Toda mudança é sofrida e acompanhada de algum sentimento de perda ou de frustração. É assim na demissão involuntária, no reconhecimento do fracasso de algum projeto de vida ou no fim de uma relação amorosa. Se essas mudanças sem que se mude de cidade ou continente já machucam, imagine o sofrimento de quem arranca a vida pela raiz, que é o que fazem os que abandonam o passado para recomeçar em outro lugar.
Convivi muito com imigrantes, e aqui uma triagem é indispensável: há os que fazem da emigração um recurso último de sobrevivência, porque cresceram em ambientes incompatíveis com uma vida digna para si e principalmente para suas proles e, então, por falta de alternativas, toda mudança, mesmo que com ares de fuga, se justifica. Um segundo grupo é formado pela legião de competentes subvalorizados que tiveram seus méritos ignorados por quem devia prestigiá-los e, quando reconhecidos por estranhos, partem com um misto de regozijo e revanche. Como todos têm mais do que obrigação de buscar o melhor para si, também esses batem asas, cheios de razão.

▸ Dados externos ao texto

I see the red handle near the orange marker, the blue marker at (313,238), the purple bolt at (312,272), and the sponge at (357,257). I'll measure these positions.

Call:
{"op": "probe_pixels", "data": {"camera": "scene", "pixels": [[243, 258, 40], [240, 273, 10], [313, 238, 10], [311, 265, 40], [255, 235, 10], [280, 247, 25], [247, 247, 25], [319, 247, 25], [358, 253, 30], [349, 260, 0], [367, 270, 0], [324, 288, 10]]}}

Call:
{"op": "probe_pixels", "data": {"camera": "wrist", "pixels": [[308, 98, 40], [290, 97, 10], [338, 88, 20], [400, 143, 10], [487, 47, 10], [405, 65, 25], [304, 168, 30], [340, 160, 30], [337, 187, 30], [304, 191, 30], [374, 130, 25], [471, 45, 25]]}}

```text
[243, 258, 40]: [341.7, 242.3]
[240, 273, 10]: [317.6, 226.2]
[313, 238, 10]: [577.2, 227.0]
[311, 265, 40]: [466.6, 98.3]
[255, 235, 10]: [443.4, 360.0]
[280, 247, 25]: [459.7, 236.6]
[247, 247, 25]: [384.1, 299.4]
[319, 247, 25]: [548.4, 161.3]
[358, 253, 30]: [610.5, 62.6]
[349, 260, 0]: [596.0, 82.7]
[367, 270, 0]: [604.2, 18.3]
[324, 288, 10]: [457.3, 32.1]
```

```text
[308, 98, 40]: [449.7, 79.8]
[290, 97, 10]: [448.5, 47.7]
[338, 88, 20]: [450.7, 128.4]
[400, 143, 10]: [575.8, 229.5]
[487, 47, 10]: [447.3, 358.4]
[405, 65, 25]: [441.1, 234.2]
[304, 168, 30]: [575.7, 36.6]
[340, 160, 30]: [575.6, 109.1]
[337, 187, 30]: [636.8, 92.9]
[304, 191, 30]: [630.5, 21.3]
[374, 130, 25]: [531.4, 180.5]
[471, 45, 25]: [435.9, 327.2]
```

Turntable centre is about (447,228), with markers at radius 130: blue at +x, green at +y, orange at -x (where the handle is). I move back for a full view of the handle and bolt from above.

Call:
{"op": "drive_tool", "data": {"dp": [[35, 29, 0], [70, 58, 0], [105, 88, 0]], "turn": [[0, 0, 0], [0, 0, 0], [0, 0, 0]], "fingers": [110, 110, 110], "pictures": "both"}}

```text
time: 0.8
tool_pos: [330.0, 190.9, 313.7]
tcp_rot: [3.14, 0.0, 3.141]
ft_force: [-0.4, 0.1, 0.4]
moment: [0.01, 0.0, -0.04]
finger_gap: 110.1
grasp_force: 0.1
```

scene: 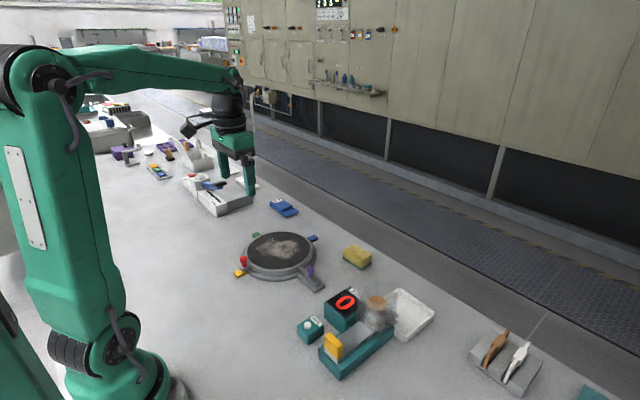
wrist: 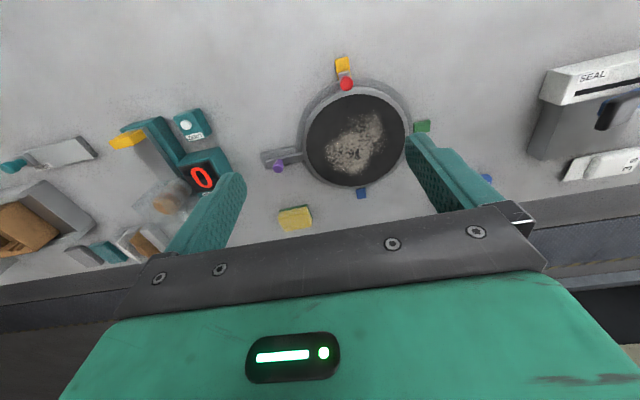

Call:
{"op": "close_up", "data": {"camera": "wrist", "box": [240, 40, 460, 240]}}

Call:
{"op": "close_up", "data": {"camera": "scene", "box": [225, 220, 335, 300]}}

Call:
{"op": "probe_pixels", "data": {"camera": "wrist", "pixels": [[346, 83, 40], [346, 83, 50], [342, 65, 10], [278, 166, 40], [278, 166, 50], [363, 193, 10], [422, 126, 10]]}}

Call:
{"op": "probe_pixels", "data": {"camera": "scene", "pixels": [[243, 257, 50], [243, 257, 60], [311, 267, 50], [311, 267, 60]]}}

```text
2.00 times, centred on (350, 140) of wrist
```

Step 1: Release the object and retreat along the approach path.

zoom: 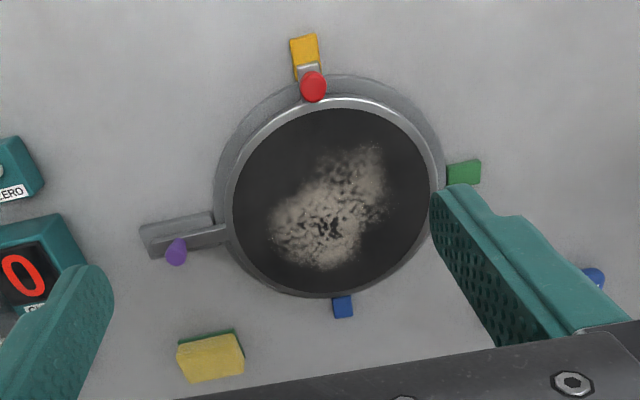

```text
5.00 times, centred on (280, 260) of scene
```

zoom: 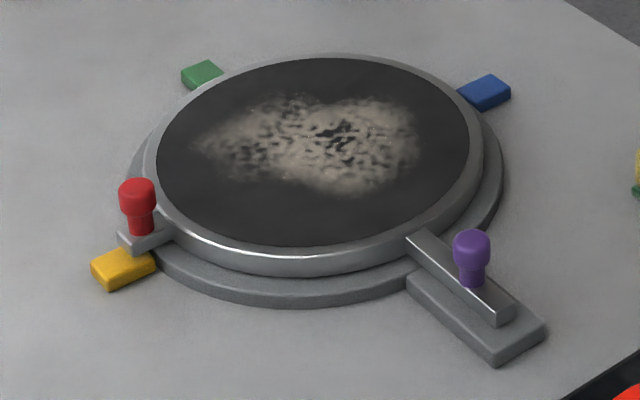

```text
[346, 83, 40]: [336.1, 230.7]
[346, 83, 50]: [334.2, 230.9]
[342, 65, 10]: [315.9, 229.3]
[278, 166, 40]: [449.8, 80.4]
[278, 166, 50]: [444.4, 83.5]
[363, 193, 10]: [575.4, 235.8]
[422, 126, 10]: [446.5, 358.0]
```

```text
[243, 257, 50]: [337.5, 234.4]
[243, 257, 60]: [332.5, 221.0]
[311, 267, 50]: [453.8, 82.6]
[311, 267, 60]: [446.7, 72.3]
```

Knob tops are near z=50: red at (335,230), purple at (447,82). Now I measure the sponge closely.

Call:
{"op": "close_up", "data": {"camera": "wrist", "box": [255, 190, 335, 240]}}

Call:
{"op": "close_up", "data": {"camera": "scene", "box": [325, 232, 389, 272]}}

Mas há um terceiro contingente que sempre me inquietou: o dos que parecem não pertencer a lugar algum e abanam as tranças por qualquer razão ou nenhuma que se perceba, e carregam lembranças, histórias e talvez alguma reminiscência carinhosa em três ou quatro malas grandes que depois repousarão em outra garagem remota, sempre inquietas à espera de novo surto de renovação ambiental.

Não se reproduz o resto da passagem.